GLOBAL CHANGE Study confirms Arctic is warming



The findings attribute the change to human generation of greenhouse gases.
WASHINGTON POST
The most comprehensive international assessment of Arctic climate change has concluded that Earth's upper latitudes are experiencing unprecedented increases in temperature, glacial melting and weather pattern changes, with most of those changes attributable to the human generation of greenhouse gases from automobiles, power plants and other sources.
The 144-page report is the work of a coalition of eight nations that have Arctic territories -- including the United States, which has hosted and financed the coalition's secretariat at the University of Alaska.
The findings, which reflect four years of study, confirm earlier evidence that the Arctic is warming far more quickly than the Earth overall, with temperature increases in some northern regions exceeding by tenfold the average 1 degree Fahrenheit increase experienced on Earth in the past 100 years.
"For the past 30 years, there's been a dramatic increase in temperature and a decrease in the thickness of ice," said Robert Corell, a senior fellow with the American Meteorological Society and chairman of the Arctic climate impact assessment group, which produced the report.
Having impacts
Those changes are already having practical impacts, including a reduction in the number of days each year that the tundra is hard enough to be driven on or drilled safely for oil. They can be expected to have even greater impact in the near future, the report predicts, in terms of agriculture, wildlife ranges for terrestrial and marine plants and animals, and global shoreline flooding because of increases in sea level caused by melting ice.
Warming could benefit certain sectors, the report said, by easing marine shipping and improving access to offshore oil and gas resources in the Arctic.
The report is scheduled to be released Nov. 9, but its summary findings were reported Saturday by the New York Times.

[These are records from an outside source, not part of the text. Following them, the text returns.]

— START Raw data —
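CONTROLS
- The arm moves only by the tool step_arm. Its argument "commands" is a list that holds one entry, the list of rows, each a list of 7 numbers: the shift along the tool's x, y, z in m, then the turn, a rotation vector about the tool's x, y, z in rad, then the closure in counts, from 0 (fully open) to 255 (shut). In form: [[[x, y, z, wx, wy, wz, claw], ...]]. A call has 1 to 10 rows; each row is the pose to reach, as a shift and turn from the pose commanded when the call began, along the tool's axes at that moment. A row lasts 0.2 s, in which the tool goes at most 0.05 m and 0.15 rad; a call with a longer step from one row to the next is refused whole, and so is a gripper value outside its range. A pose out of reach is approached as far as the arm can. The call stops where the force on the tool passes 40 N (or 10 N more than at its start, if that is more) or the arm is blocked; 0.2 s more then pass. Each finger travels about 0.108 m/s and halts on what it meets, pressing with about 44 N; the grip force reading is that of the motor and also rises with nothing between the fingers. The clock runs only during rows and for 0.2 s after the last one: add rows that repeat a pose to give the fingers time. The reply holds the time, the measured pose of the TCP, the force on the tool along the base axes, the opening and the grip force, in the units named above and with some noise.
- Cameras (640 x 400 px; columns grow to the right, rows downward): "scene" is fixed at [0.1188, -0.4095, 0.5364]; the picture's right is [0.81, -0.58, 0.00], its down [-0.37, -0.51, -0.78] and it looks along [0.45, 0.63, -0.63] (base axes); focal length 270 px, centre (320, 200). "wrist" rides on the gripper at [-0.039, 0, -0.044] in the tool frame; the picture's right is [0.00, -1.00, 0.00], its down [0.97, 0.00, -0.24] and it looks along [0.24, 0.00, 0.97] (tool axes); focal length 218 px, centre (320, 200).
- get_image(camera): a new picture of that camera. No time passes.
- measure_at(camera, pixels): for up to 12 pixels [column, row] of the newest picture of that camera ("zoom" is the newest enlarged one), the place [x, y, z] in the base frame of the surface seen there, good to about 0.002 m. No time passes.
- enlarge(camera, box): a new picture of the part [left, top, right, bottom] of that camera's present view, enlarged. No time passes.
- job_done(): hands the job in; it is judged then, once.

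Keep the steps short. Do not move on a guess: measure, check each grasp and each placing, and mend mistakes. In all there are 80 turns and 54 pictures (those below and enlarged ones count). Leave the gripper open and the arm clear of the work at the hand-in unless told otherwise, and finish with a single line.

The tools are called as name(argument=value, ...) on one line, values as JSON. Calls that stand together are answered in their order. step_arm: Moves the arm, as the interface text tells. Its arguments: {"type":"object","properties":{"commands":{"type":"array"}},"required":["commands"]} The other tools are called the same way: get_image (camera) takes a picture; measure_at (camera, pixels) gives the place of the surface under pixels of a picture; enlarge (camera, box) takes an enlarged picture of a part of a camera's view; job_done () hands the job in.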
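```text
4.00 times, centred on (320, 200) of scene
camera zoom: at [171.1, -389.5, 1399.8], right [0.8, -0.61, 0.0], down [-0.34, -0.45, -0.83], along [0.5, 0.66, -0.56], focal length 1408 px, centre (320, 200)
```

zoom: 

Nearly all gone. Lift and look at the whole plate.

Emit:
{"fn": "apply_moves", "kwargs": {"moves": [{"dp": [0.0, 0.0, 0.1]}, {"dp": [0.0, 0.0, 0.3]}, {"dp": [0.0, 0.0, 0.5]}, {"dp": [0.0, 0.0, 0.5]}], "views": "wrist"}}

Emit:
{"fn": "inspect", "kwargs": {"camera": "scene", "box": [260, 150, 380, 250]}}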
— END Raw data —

Gunnar Palsson, Icelandic chair of the Arctic Council, predicted in an interview last week that the report "is going to generate a great deal of attention throughout the world."
"Climate change is not something that's going to happen -- it is happening all over the Arctic," Palsson said. "The Arctic is sort of a bellwether" for the rest of the earth.
Change in Iceland
Iceland has had much warmer summers recently and little snow in Reykjavik the past two years, Iceland Ambassador Helgi Agustsson said. Palsson said Icelanders fear two of their most commercially valuable fish -- capelin and herring -- are migrating to cooler waters, which "would have a pretty big economic impact."
The report's authors believe Arctic temperatures will rise several degrees in the coming decades, according to a summary prepared by Gunn-Britt Retter, a technical adviser with the council's Indigenous People's Secretariat. Winters are expected to become warmer, and wet periods in the Arctic are expected to become longer, more frequent or both.
If nations want to temper or reverse that trend, Corell said, they will need to act quickly because carbon dioxide, the gas that is the prime culprit in global warming, typically lingers in the atmosphere 100 years before being recycled.